SOUTH AFRICA – Leading food companies in South Africa have joined South Africa’s leading corporations in an unprecedented show of solidarity to country and commitment to building its battered economy.

The pledge was made by CEOs from over 115 of South Africa’s leading corporations which includes various food industry heavyweights like RCL Foods, Unilever, South African Breweries, and PepsiCo.

Other major food companies that signed the pledge include fast food restaurant chain Nandos, soft beverage company Coca Cola, and fish harvesting and processing companies Oceana group and Sea harvest.

South Africa’s economy has in recent times faced a number of crises including low economic growth, collapsing infrastructure, rampant crime and corruption, and unacceptably high levels of inequality and unemployment.

The CEOs however expressed their firm belief in the immense potential of the economy which is the second largest in sub-Saharan Africa after it was overtaken by Nigeria.

“We are committed to building it and have come together to address the current challenges with the aim of achieving sustainable, inclusive economic growth,” the CEOs said.

“Through strategic partnerships and focused interventions, we have the power to make a significant and positive impact on our nation, creating hope for all South Africans. We are resolutely committed to being a force for good”.

The scale, diversity and depth of the companies and CEOs behind this pledge is unprecedented and includes other sectors including banking & finance, energy and mining, manufacturing, Manufacturing and logistics, and legal and professional services.

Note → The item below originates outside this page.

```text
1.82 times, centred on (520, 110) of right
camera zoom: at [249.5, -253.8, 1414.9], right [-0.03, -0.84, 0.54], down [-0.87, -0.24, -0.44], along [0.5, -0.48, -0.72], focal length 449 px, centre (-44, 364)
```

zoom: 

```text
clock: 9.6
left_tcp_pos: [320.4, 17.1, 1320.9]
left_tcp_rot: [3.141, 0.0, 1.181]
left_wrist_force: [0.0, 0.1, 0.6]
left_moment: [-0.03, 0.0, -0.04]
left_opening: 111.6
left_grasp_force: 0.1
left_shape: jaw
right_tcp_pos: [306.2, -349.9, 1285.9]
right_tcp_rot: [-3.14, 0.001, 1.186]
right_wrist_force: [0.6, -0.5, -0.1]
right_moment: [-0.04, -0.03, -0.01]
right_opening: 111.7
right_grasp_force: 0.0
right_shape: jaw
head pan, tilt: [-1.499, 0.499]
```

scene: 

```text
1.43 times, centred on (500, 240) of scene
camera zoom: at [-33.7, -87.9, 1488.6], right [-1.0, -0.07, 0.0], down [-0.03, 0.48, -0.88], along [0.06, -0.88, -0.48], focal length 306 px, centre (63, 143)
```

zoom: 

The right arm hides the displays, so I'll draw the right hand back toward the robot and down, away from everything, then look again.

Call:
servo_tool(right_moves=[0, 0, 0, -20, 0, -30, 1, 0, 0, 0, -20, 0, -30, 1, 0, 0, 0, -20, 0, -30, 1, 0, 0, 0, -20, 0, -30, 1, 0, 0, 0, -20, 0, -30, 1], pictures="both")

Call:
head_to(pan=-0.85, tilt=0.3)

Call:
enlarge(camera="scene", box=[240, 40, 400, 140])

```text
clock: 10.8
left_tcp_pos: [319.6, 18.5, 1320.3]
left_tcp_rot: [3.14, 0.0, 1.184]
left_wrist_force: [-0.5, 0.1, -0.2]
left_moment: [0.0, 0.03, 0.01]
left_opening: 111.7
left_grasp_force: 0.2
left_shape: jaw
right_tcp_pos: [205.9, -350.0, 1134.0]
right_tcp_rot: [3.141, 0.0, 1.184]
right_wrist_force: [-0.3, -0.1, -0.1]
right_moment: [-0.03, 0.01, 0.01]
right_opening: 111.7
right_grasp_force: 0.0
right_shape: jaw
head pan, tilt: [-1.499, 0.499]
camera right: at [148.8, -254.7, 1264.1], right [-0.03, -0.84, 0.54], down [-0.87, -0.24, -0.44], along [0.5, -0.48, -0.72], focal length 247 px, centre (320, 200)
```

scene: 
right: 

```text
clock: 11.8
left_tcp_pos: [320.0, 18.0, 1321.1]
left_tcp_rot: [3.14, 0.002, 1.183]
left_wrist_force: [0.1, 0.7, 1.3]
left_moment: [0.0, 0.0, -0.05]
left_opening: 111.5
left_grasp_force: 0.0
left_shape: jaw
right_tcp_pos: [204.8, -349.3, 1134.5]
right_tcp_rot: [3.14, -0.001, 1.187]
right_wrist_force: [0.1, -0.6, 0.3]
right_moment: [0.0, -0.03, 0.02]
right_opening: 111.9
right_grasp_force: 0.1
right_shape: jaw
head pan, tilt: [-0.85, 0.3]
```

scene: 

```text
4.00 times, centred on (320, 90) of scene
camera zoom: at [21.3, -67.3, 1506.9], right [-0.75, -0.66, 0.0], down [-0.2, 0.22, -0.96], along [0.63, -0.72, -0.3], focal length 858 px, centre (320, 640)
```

According to the statement, the value of the listed entities that signed the pledge exceeds R11 trillion, employing more than 1.2 million people.

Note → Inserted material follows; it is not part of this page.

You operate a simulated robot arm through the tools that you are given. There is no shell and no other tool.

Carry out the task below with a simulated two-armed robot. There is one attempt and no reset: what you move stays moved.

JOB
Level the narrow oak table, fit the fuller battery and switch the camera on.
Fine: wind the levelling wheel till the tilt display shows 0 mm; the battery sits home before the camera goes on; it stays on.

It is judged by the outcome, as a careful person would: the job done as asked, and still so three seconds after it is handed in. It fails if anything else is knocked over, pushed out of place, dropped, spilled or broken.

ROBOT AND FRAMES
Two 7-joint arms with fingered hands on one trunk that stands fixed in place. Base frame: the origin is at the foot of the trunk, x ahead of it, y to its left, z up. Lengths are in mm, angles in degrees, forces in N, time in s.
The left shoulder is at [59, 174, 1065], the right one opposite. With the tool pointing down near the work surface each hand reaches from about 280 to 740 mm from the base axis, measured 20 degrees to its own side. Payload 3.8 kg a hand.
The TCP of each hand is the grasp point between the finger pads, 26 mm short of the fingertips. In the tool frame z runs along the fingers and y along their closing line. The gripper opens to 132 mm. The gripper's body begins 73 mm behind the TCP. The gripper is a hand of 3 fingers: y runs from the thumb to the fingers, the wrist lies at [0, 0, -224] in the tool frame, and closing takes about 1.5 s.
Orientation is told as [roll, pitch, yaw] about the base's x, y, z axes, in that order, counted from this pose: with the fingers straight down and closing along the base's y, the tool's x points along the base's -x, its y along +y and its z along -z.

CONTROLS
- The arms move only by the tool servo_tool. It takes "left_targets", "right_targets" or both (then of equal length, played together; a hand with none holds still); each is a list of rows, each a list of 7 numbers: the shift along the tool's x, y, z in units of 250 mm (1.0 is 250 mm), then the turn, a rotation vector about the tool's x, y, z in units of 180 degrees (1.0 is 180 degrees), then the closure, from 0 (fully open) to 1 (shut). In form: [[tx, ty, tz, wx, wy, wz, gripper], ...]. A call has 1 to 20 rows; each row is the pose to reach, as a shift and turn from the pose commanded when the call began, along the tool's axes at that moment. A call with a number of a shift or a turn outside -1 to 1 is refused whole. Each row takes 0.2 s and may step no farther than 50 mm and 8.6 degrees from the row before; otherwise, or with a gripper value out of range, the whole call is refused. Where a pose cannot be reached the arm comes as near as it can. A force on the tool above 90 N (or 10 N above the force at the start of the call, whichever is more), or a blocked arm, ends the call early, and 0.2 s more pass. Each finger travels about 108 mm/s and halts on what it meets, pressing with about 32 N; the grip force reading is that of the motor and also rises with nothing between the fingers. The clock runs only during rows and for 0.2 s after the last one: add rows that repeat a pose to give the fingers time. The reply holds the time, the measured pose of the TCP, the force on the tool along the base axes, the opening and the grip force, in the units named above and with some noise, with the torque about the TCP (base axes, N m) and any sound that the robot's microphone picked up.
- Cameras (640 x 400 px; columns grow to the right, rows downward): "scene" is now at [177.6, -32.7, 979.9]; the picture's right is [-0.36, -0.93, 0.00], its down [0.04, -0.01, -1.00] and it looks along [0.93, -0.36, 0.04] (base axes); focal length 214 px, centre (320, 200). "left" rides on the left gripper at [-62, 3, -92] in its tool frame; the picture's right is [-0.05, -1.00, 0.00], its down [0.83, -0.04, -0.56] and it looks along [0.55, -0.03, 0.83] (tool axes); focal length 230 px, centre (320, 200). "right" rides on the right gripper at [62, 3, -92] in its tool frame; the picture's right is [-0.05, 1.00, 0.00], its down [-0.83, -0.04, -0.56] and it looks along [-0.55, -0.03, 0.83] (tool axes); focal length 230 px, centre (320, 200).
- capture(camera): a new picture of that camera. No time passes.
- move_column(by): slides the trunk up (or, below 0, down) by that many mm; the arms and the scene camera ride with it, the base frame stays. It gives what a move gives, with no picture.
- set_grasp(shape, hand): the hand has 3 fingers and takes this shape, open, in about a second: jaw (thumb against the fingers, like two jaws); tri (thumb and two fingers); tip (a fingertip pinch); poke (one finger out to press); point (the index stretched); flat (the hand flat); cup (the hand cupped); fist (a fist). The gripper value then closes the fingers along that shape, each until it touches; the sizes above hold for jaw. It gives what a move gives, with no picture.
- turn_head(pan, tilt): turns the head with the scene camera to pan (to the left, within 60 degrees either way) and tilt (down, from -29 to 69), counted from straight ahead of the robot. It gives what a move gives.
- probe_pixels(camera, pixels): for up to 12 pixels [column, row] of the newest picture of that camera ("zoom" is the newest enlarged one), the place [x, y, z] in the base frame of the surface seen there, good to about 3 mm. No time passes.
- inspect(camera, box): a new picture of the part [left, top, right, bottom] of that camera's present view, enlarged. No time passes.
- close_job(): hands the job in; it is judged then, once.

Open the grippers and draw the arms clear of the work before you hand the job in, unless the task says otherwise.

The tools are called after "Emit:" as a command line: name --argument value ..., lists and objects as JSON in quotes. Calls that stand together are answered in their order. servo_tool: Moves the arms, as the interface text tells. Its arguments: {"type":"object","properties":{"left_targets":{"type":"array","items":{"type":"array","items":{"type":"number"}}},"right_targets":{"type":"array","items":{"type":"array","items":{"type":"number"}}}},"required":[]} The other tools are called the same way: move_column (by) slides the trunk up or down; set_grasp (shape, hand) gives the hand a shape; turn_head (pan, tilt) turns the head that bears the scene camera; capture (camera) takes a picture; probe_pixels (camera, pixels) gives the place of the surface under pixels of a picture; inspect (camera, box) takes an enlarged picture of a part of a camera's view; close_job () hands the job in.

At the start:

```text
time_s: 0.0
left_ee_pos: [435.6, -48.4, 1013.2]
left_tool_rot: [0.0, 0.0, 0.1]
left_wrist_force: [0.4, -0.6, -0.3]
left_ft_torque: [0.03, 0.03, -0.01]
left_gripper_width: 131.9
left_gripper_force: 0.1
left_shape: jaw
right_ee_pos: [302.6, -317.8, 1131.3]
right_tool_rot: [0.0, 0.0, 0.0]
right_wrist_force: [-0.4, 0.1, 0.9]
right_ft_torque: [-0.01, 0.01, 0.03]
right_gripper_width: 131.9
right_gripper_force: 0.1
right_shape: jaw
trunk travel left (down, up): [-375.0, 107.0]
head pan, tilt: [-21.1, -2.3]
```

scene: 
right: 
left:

Business’s partnership with government – recently announced by the President and leading CEOs – is a primary example of this type of collaborative effort, which is focused on addressing key fundamentals.

According to the CEOs, the intention is to bring resources and capacity to bear to address the socioeconomic crises facing our country.

Their statement further revealed that process of securing extensive resources including funding, skills and expertise to assist government in addressing these initial priorities has started and is being procured.

This is being done through organised business, including BUSA, B4SA, Business Leadership South Africa, and the Resource Mobilisation Fund (RMF), which recently raised R100 million to contribute expertise to the government via the National Energy Crisis Committee.